#### [Problems to work on]
1. Write out the excerpted text from "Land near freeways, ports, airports" to "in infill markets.", both included.
2. Please continue the excerpted text.

#### [Data section]

◆ ◆ ◆ ◆ ◆

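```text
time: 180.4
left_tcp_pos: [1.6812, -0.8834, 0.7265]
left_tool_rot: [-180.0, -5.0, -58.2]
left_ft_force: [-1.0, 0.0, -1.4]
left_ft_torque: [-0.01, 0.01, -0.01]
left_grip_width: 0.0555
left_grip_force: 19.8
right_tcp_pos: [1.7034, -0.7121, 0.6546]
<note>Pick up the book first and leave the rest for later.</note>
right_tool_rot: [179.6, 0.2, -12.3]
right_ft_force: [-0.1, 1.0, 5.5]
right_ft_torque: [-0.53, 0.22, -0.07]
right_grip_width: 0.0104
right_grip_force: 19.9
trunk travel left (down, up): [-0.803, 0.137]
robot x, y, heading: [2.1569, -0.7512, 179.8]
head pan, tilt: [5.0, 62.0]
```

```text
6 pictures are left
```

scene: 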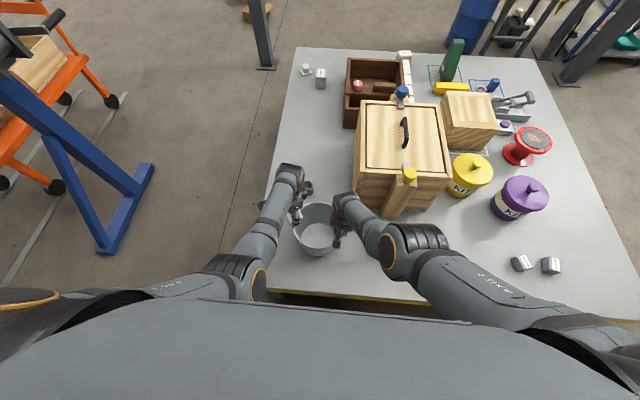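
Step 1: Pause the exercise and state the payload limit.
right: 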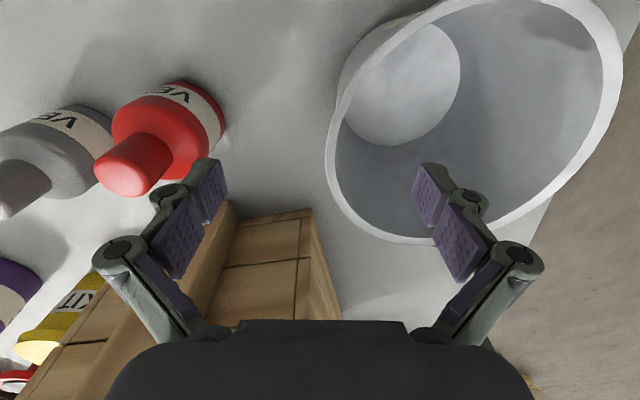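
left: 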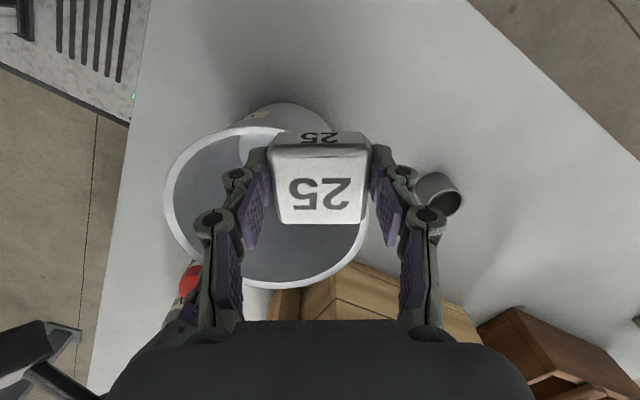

◆ ◆ ◆ ◆ ◆

#### [Excerpted text]
Where The Land Deals Are
On April 23rd, SIOR held a Land Development Meeting in Las Vegas. We were fortunate to have four leading industrial building developers tell us about industrial land deals today. The comments have been updated to the publication date of this article.
The best time to sell land is now. It is also the best time to build spec in the past 15 years. Vacancies are low and building choices are limited in the best markets. Interest rates are low and it helps developers carry the land development. Demand is good and there have not been a lot of new buildings built over the past several years. Finally, there is a tenant preference for new, modern distribution buildings. All the fundamentals are in place to support new development.
Land near freeways, ports, airports and other nodes along the logistics infrastructure is of particular interest, especially in constrained markets where there are barriers to entry. Areas of focus include the so-called “Smile” (1) states with emphasis on Houston, Dallas, Chicago, Inland Empire and Southern California. Land prices are increasing and in many cases, selling at the highest prices ever. In developed, urban markets, the emphasis is on adding value to older buildings that have been in the hands of Users. Raising the roof, adding loading doors, or simply tearing down the building are all techniques in infill markets.
Private vs. Public Developers
Private and public developers look at development opportunities differently. While both are active in all parts of the development business, varied sources of financing lead private and public developers to different preferences. For instance, when it comes to build-to-suits, public developers like the publicity of building for big tenants, especially with land they own in inventory. But the returns public developers obtain building spec exceed build-to-sui t returns by a large margin that spec construction is a much larger part of the public developer’s focus. Because tenants and tenant brokers are sophisticated and knowledgeable, there is only a small developer profit left after negotiating a build-to-suit, even less so once the developer assumes all the construction liability
However, on a risk adjusted basis, private developers generally like build-to-suits because they are not obligated to guarantee loans personally as they do for large vacant buildings. Having a tenant in tow reduces developer risk and opens up sources of capital from a much wider field. Private developers earn a reasonable fee for their experience and ability without having to take a personal risk on the development project.
In terms of product size, public developers are more likely to develop the mega warehouses of 1,000,000 square feet because they are not borrowing money with a personal guarantee. In addition most land loans require 50% down and with the expensive cost of equity, it makes the hurdle rate even greater for the private developer. Banks are also not keen on large land loans whereas the public developers will often use funds on hand to purchase land. Public companies are more likely to buy big tracts of greenfield land and build the mega buildings than private developers.

◆ ◆ ◆ ◆ ◆

#### [Task results]
1.
Land near freeways, ports, airports and other nodes along the logistics infrastructure is of particular interest, especially in constrained markets where there are barriers to entry. Areas of focus include the so-called “Smile” (1) states with emphasis on Houston, Dallas, Chicago, Inland Empire and Southern California. Land prices are increasing and in many cases, selling at the highest prices ever. In developed, urban markets, the emphasis is on adding value to older buildings that have been in the hands of Users. Raising the roof, adding loading doors, or simply tearing down the building are all techniques in infill markets.

2.
Entitlements are time consuming and generally set the critical path for building delivery. For instance, for California approvals, one to three years is common and it can take five years if an Environmental Impact Report is required. The entitlement process is becoming more expensive because local agencies are shifting more of the infrastructure costs on to the developer. In many parts of the country building warehouses is not favored by the local community. A Nimbyist reaction to large warehouses put additional constraints on land supply.
Because of the large costs entitling and improving land, there is a big difference between buying wholesale, unfinished lots compared to selling retail, finished sites. Most non-professional land sellers have no idea what it takes to entitle and develop large sites. It’s clear because when land prices are being discussed, there is a lot of confusion about development and entitlement costs. This is a typical obstacle in land negotiations when describing what costs go into a land development.
Advice to Brokers
In advice to brokers, the developers emphasized the importance of communicating the difference between retail and wholesale prices to Seller clients. If Sellers want to entitle and install the infrastructure themselves, developers would prefer to pay the higher price. Brokers should know all the costs and they should be able to run the proforma themselves. Brokers need to understand site coverage, all the infrastructure costs, and “what goes under the building”.
Brokers should know the details of their markets. In order to sell land developers want to know rental rates, building costs, lease up time, tenants in the market, vacancies, absorption, supply, demand and size of market. The information should be easy to understand because it will also be shared with partners and lenders. Developers tend to return to the brokers when they have had the most success.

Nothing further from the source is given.